### EXCERPT PROVIDED:

start

MILANO (WSI) – Borsa Milano azzera i rialzi delle prime battute della mattinata, con il Ftse Mib che vira in territorio negativo, e in chiusura cede quasi un punto percentuale non lontano dai minimi i giornata. Si sgonfia l’entusiasmo per le operazioni di fusione tra le banche, con MPS che cede -2,5% circa. Si scommette sempre di più su un’aggregazione BPM-BP, con il titolo di Banco Popolare che vola oltre +6%. Ma il trend degli altri titoli bancari è improntato alla debolezza, dopo i buy di inizi giornata.
Reso noto il dato relativo al PMI manifatturiero dell’Italia, che ha testato a gennaio il minimo in quattro mesi, segnando un forte rallentamento, dai 55,6 punti di dicembre a 53,2 punti. Così commenta il dato Phil Smith, economista di Markit e autore del report Markit/Adaci Pmi Settore Manifatturiero in Italia
“La prima serie di dati Pmi del 2016 mostra come il tasso di crescita del settore manifatturiero italiano si sia ridotto rispetto ai rapidi livelli osservati a fine anno”. Detto questo: “le imprese manifatturiere hanno comunque mantenuto un elevato livello di creazione di nuovi posti di lavoro, facendo quindi aumentare il livello occupazionale del settore per il tredicesimo mese consecutivo”.

end

### INFORMATION SUPPLIED:
start

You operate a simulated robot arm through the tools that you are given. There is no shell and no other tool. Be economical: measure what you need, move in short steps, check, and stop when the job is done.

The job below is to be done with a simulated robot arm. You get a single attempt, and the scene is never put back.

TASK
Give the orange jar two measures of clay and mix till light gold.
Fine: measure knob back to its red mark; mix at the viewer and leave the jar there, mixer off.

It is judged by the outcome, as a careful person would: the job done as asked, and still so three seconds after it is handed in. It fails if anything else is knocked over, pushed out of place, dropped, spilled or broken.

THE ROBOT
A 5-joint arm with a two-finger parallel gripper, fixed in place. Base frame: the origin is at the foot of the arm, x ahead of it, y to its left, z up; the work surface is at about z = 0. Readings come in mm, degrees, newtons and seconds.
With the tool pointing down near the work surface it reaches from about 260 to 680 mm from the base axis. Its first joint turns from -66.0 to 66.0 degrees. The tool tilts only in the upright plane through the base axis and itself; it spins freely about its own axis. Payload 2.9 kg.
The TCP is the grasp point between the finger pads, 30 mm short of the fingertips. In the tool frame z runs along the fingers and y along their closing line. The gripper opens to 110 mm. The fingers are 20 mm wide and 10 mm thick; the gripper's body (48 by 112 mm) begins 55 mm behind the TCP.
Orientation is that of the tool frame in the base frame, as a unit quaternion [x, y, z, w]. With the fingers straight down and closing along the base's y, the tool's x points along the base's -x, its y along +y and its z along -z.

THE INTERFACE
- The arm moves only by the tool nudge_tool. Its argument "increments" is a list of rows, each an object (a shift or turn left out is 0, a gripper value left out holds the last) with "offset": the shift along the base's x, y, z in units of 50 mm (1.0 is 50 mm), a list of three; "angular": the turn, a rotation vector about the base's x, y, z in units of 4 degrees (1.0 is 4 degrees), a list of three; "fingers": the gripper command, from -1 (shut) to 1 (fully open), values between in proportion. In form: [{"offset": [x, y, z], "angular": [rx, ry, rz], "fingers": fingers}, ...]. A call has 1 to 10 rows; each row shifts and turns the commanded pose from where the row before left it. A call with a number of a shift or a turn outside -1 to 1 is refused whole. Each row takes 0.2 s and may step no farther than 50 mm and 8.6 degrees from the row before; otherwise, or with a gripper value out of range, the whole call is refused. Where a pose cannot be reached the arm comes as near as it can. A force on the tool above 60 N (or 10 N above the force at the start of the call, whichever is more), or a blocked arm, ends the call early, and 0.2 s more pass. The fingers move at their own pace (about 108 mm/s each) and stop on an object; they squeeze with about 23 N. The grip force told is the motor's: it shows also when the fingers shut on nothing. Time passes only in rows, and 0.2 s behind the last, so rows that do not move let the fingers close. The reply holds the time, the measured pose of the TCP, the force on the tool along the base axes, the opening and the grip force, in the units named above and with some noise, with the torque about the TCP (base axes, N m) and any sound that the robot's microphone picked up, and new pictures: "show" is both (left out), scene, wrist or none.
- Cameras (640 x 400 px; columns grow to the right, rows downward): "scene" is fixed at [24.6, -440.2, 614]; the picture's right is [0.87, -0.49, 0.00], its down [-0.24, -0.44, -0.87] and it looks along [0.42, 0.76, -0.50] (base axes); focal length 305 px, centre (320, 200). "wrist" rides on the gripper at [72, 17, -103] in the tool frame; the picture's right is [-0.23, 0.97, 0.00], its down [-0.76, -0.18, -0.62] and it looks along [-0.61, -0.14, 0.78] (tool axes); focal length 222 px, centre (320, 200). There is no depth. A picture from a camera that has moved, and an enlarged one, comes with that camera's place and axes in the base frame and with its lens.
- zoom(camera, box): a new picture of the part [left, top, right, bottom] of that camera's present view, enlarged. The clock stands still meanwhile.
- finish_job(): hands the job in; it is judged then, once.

end

### DIRECTIVES:
A – Type the excerpt provided over again with no edits.
B – Go back over the listing above and copy exactly the lines that begin at the line with "The TCP is the" and stop after the line with "THE INTERFACE"; leave out every other line.

### SOLVED TASKS:
A –
MILANO (WSI) – Borsa Milano azzera i rialzi delle prime battute della mattinata, con il Ftse Mib che vira in territorio negativo, e in chiusura cede quasi un punto percentuale non lontano dai minimi i giornata. Si sgonfia l’entusiasmo per le operazioni di fusione tra le banche, con MPS che cede -2,5% circa. Si scommette sempre di più su un’aggregazione BPM-BP, con il titolo di Banco Popolare che vola oltre +6%. Ma il trend degli altri titoli bancari è improntato alla debolezza, dopo i buy di inizi giornata.
Reso noto il dato relativo al PMI manifatturiero dell’Italia, che ha testato a gennaio il minimo in quattro mesi, segnando un forte rallentamento, dai 55,6 punti di dicembre a 53,2 punti. Così commenta il dato Phil Smith, economista di Markit e autore del report Markit/Adaci Pmi Settore Manifatturiero in Italia
“La prima serie di dati Pmi del 2016 mostra come il tasso di crescita del settore manifatturiero italiano si sia ridotto rispetto ai rapidi livelli osservati a fine anno”. Detto questo: “le imprese manifatturiere hanno comunque mantenuto un elevato livello di creazione di nuovi posti di lavoro, facendo quindi aumentare il livello occupazionale del settore per il tredicesimo mese consecutivo”.

B –
The TCP is the grasp point between the finger pads, 30 mm short of the fingertips. In the tool frame z runs along the fingers and y along their closing line. The gripper opens to 110 mm. The fingers are 20 mm wide and 10 mm thick; the gripper's body (48 by 112 mm) begins 55 mm behind the TCP.
Orientation is that of the tool frame in the base frame, as a unit quaternion [x, y, z, w]. With the fingers straight down and closing along the base's y, the tool's x points along the base's -x, its y along +y and its z along -z.

THE INTERFACE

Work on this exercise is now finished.